How CFMM 350 is related to the other witnesses to Bar Ṣalibi’s polemical treatises will require closer comparison, but it will at least displace Harv. Syr. 91 in that list, since it is the Vorlage, and its antiquity is nothing to ignore, the only older witness (only of the Response to the Arabs, not the other treatises) being Vat. Syr. 96 (Dec 1664 AG = 1352 [1325 in Amar’s ed. is an error]; Assem. Cat., p. 523), and that copy is incomplete. In terms of its text as well as some apparently contemporaneous marginal notes, CFMM 350 deserves close inspection by anyone interested in Bar Ṣalibi’s polemical treatises.
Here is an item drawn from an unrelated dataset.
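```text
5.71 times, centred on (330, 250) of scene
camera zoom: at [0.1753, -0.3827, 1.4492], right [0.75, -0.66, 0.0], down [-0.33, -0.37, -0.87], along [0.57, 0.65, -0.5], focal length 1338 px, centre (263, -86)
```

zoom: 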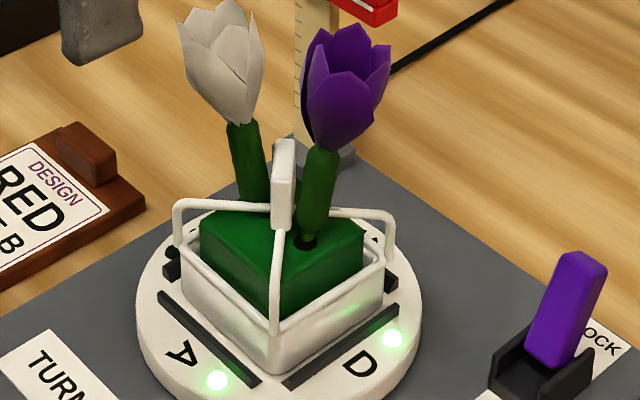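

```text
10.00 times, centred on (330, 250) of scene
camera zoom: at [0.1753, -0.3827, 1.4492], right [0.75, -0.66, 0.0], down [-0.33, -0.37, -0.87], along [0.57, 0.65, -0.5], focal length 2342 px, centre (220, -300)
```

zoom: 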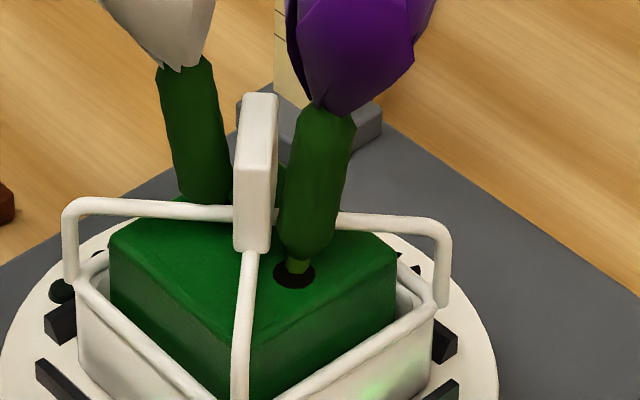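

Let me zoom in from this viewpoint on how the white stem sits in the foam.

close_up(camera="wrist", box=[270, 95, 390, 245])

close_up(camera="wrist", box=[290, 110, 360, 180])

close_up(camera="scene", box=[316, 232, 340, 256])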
CFMM 350, p. 97, showing Qurʾān 2:31-32 in Syriac, with commentary (cf. Amar, ed. pp. 114, 116 = tr. pp. 107, 109)

Bibliography

Amar, Joseph P. Dionysius bar Ṣalībī, A Response to the Arabs. CSCO 614615 = SS 238-239. Louvain, 2005.
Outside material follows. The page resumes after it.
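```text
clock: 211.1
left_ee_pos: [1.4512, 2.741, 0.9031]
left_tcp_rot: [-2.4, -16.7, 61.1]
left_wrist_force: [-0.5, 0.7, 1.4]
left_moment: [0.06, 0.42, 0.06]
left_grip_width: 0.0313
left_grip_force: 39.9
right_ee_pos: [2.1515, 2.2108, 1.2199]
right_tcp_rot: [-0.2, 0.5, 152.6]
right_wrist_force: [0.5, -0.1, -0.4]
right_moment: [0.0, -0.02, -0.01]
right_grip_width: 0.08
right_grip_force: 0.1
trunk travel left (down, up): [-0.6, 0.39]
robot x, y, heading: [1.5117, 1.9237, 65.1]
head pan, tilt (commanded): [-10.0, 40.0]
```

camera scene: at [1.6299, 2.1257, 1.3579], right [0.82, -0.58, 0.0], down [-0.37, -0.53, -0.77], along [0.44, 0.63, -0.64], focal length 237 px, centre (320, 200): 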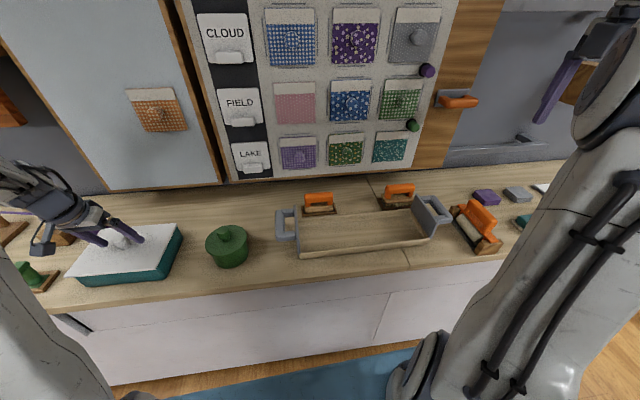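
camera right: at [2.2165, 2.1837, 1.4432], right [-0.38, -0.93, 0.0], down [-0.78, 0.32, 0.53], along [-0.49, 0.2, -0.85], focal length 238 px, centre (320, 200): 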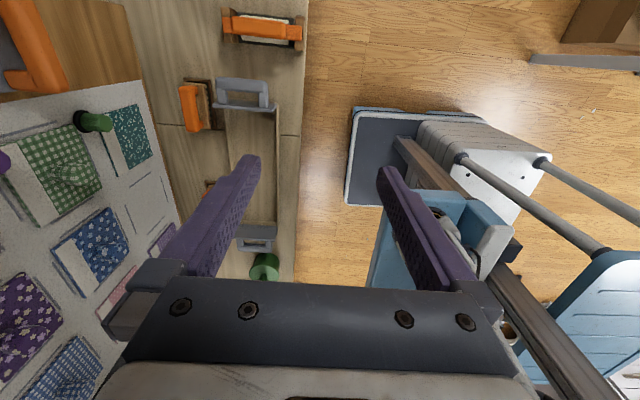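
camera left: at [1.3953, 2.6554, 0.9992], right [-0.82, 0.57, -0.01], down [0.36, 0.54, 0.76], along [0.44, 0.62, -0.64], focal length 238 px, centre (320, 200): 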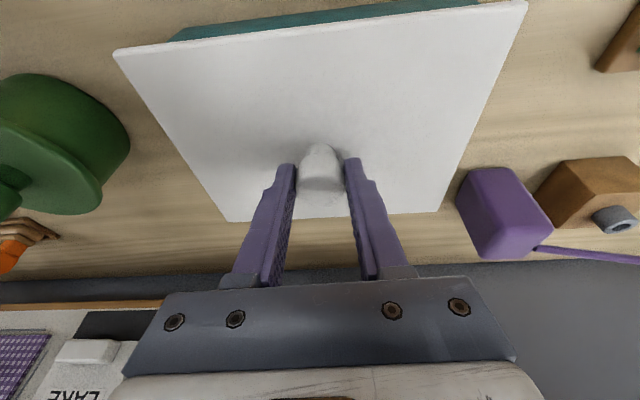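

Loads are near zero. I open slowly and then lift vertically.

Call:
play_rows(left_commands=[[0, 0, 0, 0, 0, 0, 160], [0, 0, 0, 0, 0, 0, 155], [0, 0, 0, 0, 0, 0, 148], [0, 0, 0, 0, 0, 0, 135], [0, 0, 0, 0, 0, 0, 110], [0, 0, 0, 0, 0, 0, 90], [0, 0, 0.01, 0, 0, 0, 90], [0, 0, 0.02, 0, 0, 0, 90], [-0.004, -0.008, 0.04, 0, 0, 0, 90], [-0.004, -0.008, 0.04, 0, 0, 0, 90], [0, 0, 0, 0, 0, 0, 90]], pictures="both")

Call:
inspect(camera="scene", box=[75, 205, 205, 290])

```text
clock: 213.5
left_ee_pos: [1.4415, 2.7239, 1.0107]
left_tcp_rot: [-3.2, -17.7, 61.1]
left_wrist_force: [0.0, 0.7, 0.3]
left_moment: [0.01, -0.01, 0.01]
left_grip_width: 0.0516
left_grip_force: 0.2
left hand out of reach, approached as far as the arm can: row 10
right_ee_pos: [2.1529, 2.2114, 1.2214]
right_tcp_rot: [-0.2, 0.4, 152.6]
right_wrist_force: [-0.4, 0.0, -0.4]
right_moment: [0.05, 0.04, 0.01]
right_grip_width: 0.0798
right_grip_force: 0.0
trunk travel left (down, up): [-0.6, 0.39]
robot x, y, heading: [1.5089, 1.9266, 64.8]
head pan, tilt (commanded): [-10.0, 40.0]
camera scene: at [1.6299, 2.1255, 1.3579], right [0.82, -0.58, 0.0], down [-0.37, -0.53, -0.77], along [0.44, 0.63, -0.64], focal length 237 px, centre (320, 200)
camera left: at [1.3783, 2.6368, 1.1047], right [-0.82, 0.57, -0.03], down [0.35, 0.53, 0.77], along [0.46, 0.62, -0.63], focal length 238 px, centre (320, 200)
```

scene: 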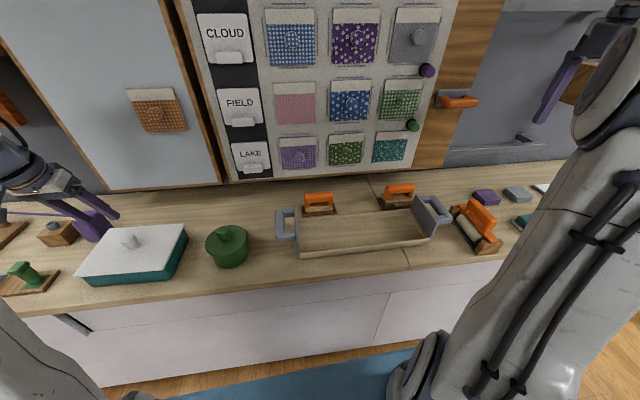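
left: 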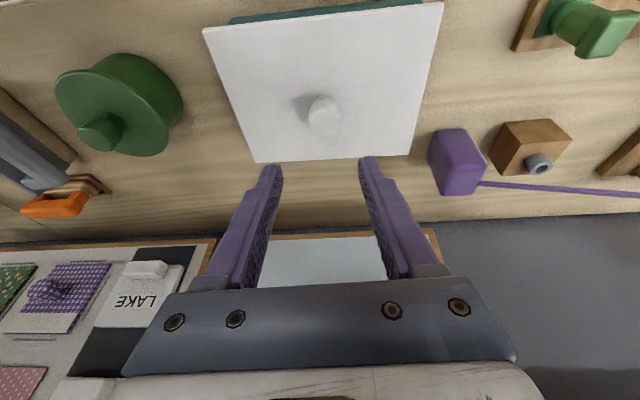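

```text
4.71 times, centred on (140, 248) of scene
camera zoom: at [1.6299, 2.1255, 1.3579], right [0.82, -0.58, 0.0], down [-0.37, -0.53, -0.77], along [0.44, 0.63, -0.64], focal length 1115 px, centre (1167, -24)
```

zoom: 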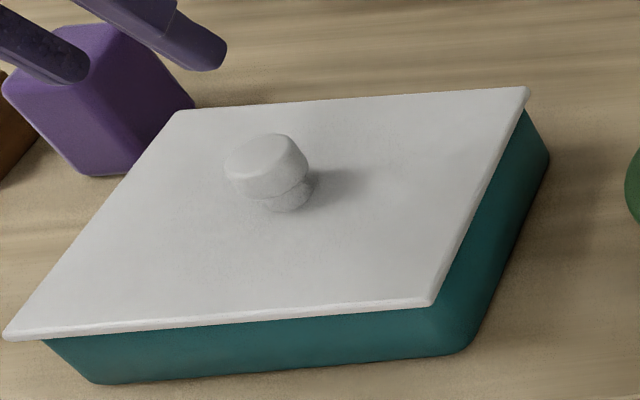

Assemani, S.E. and Assemani J.S. Bibliothecae Apostolicae Vaticanae Codicum Manuscriptorum Catalogus. I.2. Rome, 1778.

Brock, S.P. “Dionysios bar Ṣalibi.” In GEDSH, 126-127. Piscataway, 2011.
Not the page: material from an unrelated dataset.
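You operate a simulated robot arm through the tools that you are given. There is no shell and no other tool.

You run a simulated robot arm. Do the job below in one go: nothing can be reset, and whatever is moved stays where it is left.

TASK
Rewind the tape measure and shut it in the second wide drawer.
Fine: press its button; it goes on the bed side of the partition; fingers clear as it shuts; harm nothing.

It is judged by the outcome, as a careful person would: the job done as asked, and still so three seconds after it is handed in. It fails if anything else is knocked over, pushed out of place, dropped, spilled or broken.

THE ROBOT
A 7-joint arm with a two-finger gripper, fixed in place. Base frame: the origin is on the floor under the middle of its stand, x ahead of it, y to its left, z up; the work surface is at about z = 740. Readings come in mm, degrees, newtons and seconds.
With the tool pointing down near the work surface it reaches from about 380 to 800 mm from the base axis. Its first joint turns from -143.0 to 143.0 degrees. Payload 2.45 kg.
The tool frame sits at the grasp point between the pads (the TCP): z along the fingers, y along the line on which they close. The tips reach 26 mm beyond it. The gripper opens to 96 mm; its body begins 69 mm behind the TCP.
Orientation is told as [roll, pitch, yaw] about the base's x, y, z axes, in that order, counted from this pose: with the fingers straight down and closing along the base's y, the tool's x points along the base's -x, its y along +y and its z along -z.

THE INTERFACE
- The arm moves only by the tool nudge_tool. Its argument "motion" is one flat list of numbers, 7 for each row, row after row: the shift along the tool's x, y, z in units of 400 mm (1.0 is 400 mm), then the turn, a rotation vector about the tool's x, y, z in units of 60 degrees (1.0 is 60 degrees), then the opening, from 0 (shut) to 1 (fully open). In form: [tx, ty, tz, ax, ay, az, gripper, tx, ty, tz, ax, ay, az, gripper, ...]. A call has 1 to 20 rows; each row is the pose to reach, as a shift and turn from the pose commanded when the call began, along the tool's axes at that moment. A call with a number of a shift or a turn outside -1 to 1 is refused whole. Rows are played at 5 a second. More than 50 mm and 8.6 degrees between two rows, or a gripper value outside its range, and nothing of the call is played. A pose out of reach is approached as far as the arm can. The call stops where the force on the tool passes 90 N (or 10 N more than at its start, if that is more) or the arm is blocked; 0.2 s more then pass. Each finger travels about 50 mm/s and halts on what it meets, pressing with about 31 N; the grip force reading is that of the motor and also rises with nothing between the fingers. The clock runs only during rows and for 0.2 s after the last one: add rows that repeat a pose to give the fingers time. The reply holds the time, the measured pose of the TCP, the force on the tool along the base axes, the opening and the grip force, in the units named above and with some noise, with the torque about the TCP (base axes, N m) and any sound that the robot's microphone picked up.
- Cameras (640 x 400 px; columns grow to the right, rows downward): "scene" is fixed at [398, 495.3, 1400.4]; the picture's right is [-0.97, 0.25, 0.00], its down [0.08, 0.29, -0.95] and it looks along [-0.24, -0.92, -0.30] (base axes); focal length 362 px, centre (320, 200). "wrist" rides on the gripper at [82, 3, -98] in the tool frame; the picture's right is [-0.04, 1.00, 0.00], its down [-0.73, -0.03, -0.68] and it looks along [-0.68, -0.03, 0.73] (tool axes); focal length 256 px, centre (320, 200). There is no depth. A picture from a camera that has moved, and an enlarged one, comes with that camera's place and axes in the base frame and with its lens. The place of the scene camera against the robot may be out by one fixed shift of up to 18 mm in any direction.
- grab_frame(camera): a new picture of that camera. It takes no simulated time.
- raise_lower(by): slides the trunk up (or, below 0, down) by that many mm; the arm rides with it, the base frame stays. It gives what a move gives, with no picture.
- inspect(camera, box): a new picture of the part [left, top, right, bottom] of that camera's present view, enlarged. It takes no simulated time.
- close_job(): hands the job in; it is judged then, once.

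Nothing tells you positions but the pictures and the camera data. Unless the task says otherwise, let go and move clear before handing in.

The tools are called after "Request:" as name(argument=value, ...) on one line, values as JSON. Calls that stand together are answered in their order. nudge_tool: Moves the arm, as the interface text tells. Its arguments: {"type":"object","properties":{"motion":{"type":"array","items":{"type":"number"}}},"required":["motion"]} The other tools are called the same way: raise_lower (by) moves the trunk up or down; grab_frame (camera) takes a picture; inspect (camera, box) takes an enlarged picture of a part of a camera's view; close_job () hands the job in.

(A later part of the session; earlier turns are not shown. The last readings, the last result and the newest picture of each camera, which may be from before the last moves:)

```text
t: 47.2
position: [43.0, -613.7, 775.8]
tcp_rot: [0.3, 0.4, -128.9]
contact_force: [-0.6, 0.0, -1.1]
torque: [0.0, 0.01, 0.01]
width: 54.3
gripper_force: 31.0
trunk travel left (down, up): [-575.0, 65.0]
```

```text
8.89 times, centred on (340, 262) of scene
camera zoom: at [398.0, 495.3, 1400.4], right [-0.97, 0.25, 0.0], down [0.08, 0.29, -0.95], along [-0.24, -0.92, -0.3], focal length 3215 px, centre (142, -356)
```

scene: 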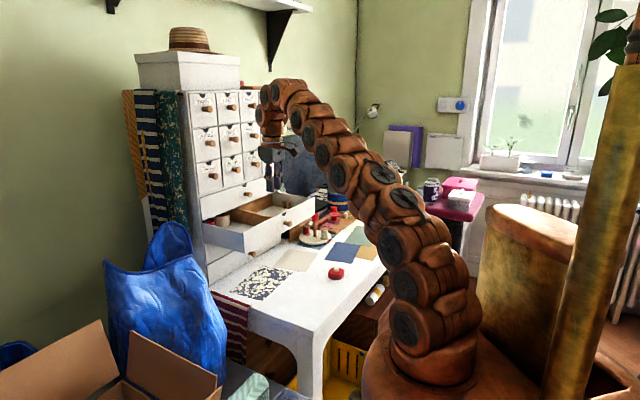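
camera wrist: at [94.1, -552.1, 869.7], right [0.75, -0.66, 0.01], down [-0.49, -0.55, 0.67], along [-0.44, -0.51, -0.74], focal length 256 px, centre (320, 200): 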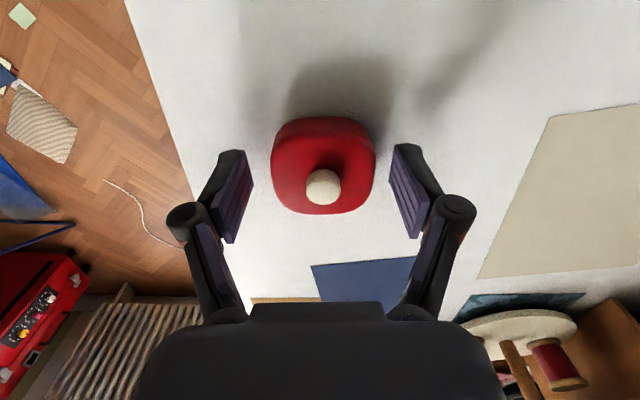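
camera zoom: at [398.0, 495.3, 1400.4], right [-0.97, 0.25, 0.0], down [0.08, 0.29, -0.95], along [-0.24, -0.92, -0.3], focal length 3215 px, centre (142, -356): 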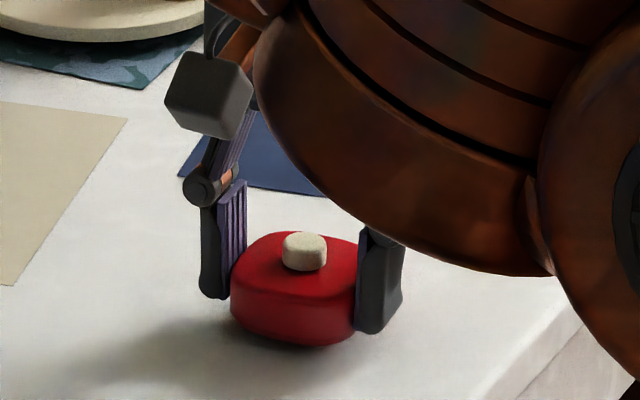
Dolabani, Yuhanna. Catalogue of Syriac Manuscripts in Zaʿfaran Monastery. Dar Mardin Press, 1994; reprint, Piscataway, 2009.

Goshen-Gottstein, Moshe H. Syriac Manuscripts in the Harvard College Library: A Catalogue. Harvard Semitic Studies 23. Missoula, 1979.

Mingana, Alphonse. “An Ancient Syriac Translation of the Kur’ân Exhibiting New Verses and Variants.” Bulletin of the John Rylands University Library of Manchester 9 (1925): 188-235. (available as text, not PDF, here)

ADDENDUM: Barsoum (Scattered Pearls, p. 438, with n. 1) mentions CFMM 350 under the name Zaʿfaran 5 (cf. p. 428, nn. 2, 4, p. 439, n. 2).